Do you remember the infomercial for the George Foreman Lean Mean Fat Grilling Machine? I sure do.

I have cooked many burgers, chicken breasts and bratwursts on that grill. It was fast, simple and endorsed by boxing legend George Foreman. If it was good enough for George, then it was good enough for my kitchen!

ForemanGrill

What I didn’t realize was that the creators of the infomercial were actually brilliant sales people. In fact, their techniques from 20 years ago can also teach you how to use your social networks for B2B sales today.

Let’s explore how you can use those same techniques to get the attention of decision makers in order to sell your own products or services.

Technique #1: First, they tapped into my own “network” by having the product named after and endorsed by George Foreman. I thought: “I know George! He’s the two-time heavyweight boxing champion of the world. Oh… now he’s selling a grill?”

This provided a warm (pun intended) introduction to the grill. I trusted George, so therefore, I was open to learning more about his grill.

Lesson learned: You can meet new people by using your LinkedIn network.

Let’s say you want to meet the president of the Acme Brick Corporation. First, look at your LinkedIn connections to see who you both know. Then, send an email to your common friend to find out more information.

“Steve: I noticed on LinkedIn that you know Sally Smith from the Acme Brick Corporation. How do you know her? Would you be willing to send her an email introducing us?”

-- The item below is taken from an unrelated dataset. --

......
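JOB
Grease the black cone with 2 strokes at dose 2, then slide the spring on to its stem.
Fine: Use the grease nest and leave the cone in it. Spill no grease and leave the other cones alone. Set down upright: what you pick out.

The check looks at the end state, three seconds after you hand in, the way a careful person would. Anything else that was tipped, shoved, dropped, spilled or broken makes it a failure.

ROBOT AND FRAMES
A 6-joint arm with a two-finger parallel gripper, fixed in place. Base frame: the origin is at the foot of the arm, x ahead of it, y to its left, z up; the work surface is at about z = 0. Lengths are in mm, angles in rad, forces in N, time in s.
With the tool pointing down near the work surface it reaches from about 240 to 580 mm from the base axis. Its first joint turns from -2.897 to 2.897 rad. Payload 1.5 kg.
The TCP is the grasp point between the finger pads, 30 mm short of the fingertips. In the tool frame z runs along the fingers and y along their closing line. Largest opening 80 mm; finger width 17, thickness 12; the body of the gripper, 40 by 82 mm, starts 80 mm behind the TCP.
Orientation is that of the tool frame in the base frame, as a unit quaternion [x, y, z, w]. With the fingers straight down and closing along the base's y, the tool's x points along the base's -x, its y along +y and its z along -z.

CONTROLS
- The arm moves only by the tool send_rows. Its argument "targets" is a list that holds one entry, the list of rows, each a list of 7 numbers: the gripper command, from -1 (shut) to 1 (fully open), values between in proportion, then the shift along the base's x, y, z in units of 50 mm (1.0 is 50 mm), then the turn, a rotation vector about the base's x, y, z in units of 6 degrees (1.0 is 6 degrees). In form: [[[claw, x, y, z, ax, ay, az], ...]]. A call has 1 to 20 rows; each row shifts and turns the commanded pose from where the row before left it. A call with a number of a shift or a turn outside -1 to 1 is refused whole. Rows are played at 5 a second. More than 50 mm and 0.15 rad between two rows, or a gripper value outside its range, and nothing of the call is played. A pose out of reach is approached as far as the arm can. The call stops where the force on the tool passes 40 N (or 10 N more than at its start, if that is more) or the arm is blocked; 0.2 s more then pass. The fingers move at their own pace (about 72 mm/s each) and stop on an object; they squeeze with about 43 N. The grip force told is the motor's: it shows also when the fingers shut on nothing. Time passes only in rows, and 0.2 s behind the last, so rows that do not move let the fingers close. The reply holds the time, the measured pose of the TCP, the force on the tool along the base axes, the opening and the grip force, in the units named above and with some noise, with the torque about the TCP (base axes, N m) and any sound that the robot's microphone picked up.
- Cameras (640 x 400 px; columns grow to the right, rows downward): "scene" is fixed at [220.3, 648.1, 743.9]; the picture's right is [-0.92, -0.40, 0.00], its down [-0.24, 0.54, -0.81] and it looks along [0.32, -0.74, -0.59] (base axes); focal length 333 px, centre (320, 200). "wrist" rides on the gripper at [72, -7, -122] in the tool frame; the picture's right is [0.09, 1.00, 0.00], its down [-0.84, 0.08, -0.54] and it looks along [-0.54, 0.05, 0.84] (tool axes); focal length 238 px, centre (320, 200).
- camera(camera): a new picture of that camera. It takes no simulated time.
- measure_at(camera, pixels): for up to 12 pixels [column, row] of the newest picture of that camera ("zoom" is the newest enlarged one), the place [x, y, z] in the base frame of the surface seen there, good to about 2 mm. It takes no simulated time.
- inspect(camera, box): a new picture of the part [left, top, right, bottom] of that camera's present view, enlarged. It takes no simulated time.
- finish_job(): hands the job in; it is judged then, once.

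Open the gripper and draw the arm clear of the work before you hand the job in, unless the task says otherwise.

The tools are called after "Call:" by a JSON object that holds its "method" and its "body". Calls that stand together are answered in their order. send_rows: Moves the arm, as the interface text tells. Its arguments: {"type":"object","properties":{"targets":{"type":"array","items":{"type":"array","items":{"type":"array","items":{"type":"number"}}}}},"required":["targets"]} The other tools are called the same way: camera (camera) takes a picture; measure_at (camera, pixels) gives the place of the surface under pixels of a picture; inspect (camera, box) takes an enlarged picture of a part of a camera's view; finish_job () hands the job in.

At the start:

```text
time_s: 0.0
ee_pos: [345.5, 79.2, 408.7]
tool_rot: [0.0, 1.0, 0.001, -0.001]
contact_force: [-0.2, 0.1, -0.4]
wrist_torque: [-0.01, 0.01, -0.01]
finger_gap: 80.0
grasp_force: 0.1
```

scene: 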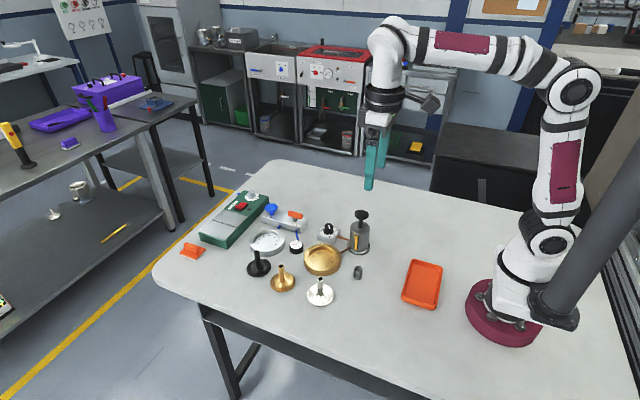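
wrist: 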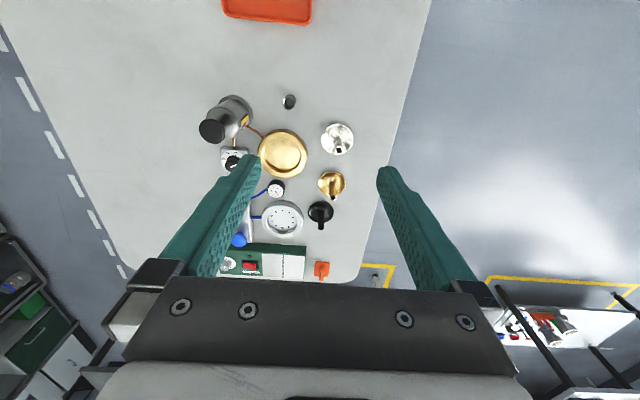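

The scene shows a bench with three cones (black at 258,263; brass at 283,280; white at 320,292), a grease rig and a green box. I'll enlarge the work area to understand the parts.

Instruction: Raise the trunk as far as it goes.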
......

Just as George Foreman provided a common connection to the grill, use your network to ask for introductions to people you want to meet. This will give you credibility and trust that a cold call will never provide.

George Foreman & friend

Technique #2: The infomercial then featured people GEORGE knew to speak about the product. The host introduced George’s “good friend” (coincidentally a professional nutritionist) to discuss the health benefits of the grill.

“George knows her, so she must know something about nutrition,” I thought. “Let’s hear what she thinks about the grill.”

The woman may have been a fraud, but George apparently knew her so that established her credibility in my mind.

Lesson learned: Have other people help sell your product or service for you. This is a free endorsement of you and what you are selling.

Here’s how it works:

Write a blog post addressed to your target customer and post it to your company’s Facebook page or your LinkedIn profile. Every time your fans and followers likes, comments or shares the post, it is a free endorsement. It subliminally communicates, “I know George, and I endorse his product.”

Over time, these endorsements will build your credibility and decision makers will begin to trust you.

Technique #3: Finally, the host asked people in the audience what they thought about the product. These people had not even used the grill, yet they were explaining how healthy and amazing it was.

“It looks awesome! Everyone says so!” I exclaimed. “I can cook healthy burgers AND clean it up easily. How can I buy one?”

Hook, line and sinker.

Lesson learned: Testimonials are powerful motivators for decision makers. People want to hear from others to see how your product or service can solve their problems.

Ask a few of your clients to provide a written or video testimonial, and feature it on your website and social networks. This will establish your credibility even further by having your clients describe the benefits of your product or services.

George Foreman

Apply those lessons

George Foreman wasn’t a genius kitchen appliance inventor. Instead, he had a brilliant team of salespeople behind the infomercials who knew how to get decision makers (like me) to pay attention and buy a grill.

Today, you can use those same techniques with your own online social networks to get decision makers to pay attention and ultimately buy from you.